## SHORT PROBLEM
Quote all entries in full, exactly. The answer is a JSON array that holds each line as a string and skips blank lines.

## SUPPLIED ENTRIES
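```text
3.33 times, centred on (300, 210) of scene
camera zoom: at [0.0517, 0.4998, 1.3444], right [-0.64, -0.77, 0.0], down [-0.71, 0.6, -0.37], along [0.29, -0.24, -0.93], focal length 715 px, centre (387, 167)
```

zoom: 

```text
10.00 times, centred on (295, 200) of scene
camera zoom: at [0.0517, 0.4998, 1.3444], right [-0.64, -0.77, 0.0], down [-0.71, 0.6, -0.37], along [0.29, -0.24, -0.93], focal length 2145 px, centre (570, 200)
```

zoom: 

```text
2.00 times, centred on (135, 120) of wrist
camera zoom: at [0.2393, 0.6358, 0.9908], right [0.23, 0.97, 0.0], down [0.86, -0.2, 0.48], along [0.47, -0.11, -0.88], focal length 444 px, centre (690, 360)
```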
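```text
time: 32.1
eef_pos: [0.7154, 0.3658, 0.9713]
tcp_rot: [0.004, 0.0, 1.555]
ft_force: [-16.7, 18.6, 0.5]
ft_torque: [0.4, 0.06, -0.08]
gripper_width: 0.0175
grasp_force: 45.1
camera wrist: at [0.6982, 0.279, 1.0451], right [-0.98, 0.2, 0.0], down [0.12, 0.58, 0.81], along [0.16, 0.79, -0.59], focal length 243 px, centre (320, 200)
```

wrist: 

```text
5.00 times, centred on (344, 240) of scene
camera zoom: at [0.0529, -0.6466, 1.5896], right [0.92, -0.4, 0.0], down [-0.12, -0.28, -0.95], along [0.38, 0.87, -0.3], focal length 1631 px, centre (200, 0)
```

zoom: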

## RESULT OF THE EXERCISE
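[
  "```text",
  "3.33 times, centred on (300, 210) of scene",
  "camera zoom: at [0.0517, 0.4998, 1.3444], right [-0.64, -0.77, 0.0], down [-0.71, 0.6, -0.37], along [0.29, -0.24, -0.93], focal length 715 px, centre (387, 167)",
  "```",
  "zoom: ",
  "```text",
  "10.00 times, centred on (295, 200) of scene",
  "camera zoom: at [0.0517, 0.4998, 1.3444], right [-0.64, -0.77, 0.0], down [-0.71, 0.6, -0.37], along [0.29, -0.24, -0.93], focal length 2145 px, centre (570, 200)",
  "```",
  "zoom: ",
  "```text",
  "2.00 times, centred on (135, 120) of wrist",
  "camera zoom: at [0.2393, 0.6358, 0.9908], right [0.23, 0.97, 0.0], down [0.86, -0.2, 0.48], along [0.47, -0.11, -0.88], focal length 444 px, centre (690, 360)",
  "```",
  "```text",
  "time: 32.1",
  "eef_pos: [0.7154, 0.3658, 0.9713]",
  "tcp_rot: [0.004, 0.0, 1.555]",
  "ft_force: [-16.7, 18.6, 0.5]",
  "ft_torque: [0.4, 0.06, -0.08]",
  "gripper_width: 0.0175",
  "grasp_force: 45.1",
  "camera wrist: at [0.6982, 0.279, 1.0451], right [-0.98, 0.2, 0.0], down [0.12, 0.58, 0.81], along [0.16, 0.79, -0.59], focal length 243 px, centre (320, 200)",
  "```",
  "wrist: ",
  "```text",
  "5.00 times, centred on (344, 240) of scene",
  "camera zoom: at [0.0529, -0.6466, 1.5896], right [0.92, -0.4, 0.0], down [-0.12, -0.28, -0.95], along [0.38, 0.87, -0.3], focal length 1631 px, centre (200, 0)",
  "```",
  "zoom:"
]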